G.S. § 58-77 prescribes the amount of capital and surplus required to organize companies to write insurance. Subsection 1 applies to stock life insurance companies. Subsection 2, to stock accident and health companies, subsection 3, to stock fire and marine companies, subsection 4, to stock casualty, fidelity, and surety companies, subsection 5, to mutual fire and marine companies, subsection 6, to mutual life, accident, and health companies, and subsection 7, to mutual casualty, fidelity, and surety companies. Subsection 5, relating to mutual fire and marine companies, is divided into four parts fixing the capital required, dependent on the assessability of members in differing situations.
The statutes relating to insurance companies supplemented by the finding make it evident, we think, that the insurance associations referred to in the Act are those companies defined in G.S. § 58-77, subd. 5(d). The finding establishes the fact that these companies sell insurance of the kind taxed by c. 1420, S.L. 1957.
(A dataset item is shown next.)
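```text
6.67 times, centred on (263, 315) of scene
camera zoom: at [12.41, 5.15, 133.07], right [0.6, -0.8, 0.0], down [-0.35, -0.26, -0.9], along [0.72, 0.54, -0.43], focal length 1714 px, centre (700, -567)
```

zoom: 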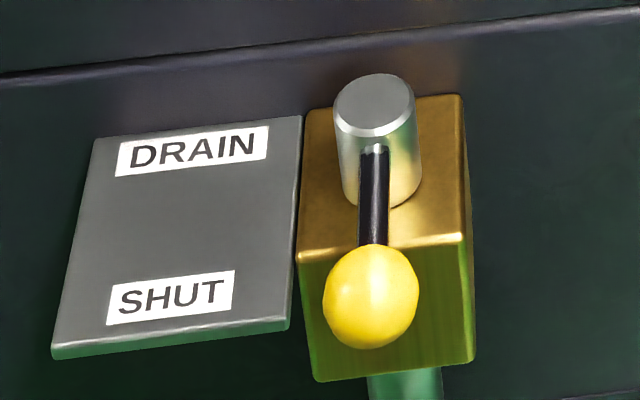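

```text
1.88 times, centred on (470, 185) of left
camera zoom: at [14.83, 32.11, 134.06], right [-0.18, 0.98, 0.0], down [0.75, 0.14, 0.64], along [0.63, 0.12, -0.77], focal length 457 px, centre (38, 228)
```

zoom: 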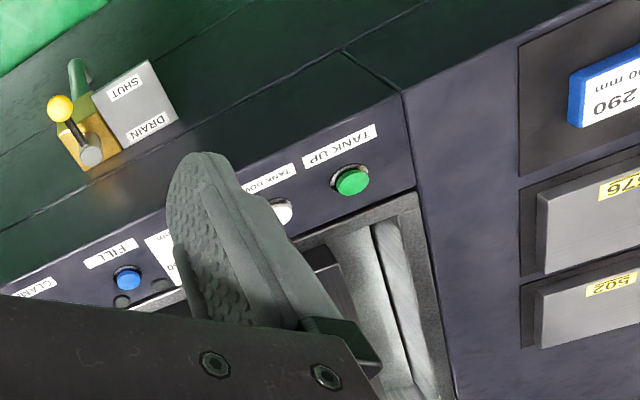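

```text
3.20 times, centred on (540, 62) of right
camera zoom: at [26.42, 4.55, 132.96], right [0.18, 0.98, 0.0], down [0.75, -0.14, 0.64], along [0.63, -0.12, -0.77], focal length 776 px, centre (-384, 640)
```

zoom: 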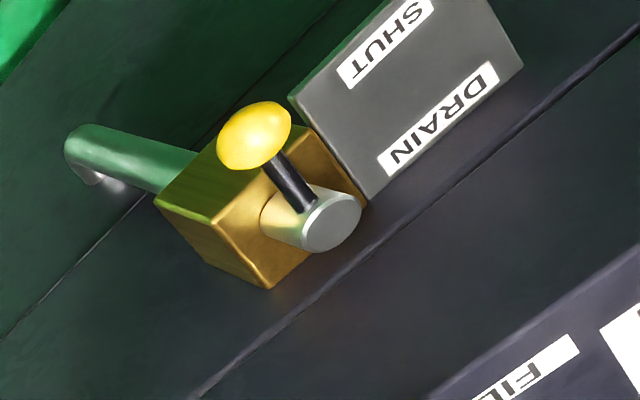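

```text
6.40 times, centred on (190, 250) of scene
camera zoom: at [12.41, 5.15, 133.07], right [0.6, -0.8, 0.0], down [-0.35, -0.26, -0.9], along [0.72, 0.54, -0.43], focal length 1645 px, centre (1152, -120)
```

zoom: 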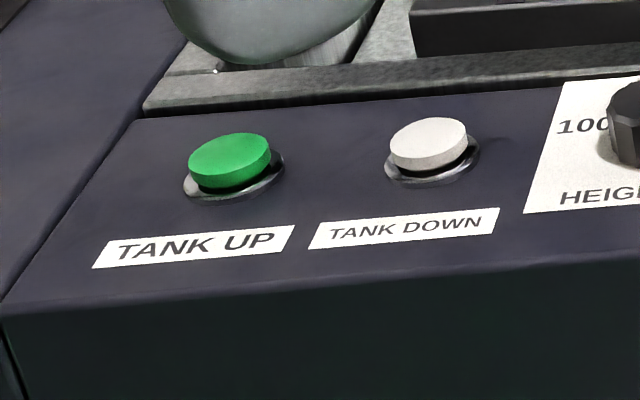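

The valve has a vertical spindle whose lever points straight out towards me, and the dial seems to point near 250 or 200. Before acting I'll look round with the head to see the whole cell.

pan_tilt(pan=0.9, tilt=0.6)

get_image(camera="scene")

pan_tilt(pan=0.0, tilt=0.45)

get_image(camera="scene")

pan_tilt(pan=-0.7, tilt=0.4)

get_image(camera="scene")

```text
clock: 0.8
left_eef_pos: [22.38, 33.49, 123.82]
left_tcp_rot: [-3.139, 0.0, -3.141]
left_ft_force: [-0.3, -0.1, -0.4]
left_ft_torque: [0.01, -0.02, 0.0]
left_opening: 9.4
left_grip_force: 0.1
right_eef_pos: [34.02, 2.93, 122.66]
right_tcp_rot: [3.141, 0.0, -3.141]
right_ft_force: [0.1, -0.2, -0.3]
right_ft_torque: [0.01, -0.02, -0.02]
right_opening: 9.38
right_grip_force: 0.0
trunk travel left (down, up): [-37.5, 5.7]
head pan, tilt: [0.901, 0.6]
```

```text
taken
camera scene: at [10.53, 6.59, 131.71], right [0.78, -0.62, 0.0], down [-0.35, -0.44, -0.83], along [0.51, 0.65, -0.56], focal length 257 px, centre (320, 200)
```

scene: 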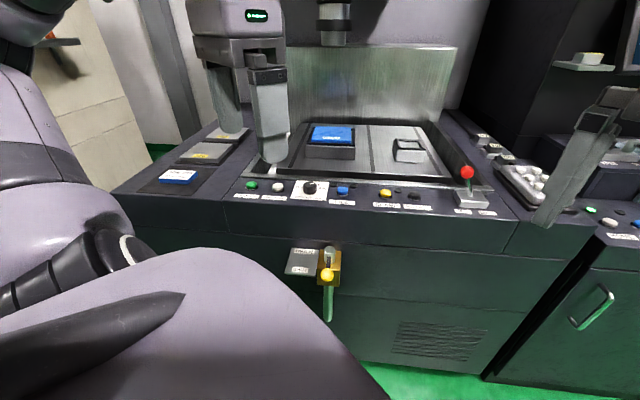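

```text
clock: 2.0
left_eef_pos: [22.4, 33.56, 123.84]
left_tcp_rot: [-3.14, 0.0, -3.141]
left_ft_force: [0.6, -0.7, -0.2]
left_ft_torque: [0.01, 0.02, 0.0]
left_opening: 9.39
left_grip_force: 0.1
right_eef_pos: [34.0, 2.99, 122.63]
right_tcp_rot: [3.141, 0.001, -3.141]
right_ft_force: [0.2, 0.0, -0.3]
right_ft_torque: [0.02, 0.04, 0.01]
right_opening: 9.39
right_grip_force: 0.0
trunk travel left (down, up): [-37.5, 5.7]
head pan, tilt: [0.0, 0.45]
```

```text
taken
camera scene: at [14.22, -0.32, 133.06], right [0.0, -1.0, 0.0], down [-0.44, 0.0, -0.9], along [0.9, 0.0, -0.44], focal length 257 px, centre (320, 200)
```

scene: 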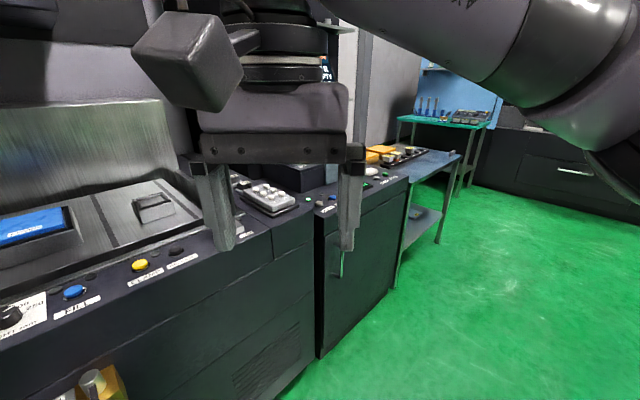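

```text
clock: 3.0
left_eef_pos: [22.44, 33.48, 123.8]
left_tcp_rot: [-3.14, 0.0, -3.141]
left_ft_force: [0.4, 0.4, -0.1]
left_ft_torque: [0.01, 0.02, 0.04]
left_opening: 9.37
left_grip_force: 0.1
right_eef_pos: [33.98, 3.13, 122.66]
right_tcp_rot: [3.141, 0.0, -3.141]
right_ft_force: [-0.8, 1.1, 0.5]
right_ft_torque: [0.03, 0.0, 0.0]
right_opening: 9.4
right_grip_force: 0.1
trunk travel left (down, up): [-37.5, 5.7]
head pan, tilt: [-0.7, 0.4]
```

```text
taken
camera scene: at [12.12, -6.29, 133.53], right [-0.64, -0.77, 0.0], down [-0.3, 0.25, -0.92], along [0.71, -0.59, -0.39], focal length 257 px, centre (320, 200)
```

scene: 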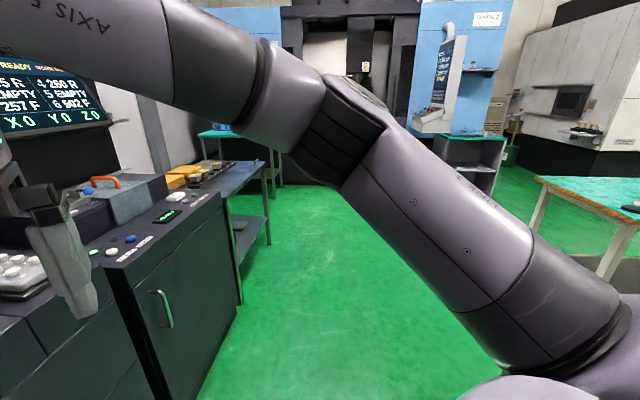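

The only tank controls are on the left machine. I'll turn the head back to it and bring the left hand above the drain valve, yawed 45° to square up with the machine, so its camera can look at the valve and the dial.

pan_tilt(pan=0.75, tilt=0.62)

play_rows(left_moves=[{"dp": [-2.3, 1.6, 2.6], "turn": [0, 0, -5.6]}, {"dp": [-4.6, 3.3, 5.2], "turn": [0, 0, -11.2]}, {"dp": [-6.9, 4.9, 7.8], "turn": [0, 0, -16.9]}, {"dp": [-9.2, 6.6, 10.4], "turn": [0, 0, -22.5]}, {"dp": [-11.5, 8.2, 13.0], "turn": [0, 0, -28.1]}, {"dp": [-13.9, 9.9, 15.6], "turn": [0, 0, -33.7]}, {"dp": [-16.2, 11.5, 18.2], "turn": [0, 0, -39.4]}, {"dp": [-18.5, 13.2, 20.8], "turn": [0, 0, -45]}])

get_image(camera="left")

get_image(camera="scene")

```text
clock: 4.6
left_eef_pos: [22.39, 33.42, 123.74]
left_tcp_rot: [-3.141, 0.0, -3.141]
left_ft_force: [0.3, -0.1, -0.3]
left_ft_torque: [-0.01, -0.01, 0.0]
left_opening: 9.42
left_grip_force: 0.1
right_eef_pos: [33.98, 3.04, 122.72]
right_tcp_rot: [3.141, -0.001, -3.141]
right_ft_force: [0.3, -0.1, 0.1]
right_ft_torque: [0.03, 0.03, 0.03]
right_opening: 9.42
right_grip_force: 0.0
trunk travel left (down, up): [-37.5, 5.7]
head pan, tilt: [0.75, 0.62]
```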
*879 No tax must be paid if insurance is purchased from a company defined in sec. 1½ of the Act, G.S. § 118-37. A tax must be paid if a purchase is made from any other insurance company.
The discrimination and lack of uniformity is apparent. A tax for the privilege of selecting between two competing insurance companies is contrary to fundamental justice and in violation of the specific requirement of Art. V, sec. 3 of our Constitution. The judgment is
WINBORNE, C. J., took no part in the consideration and decision of this case.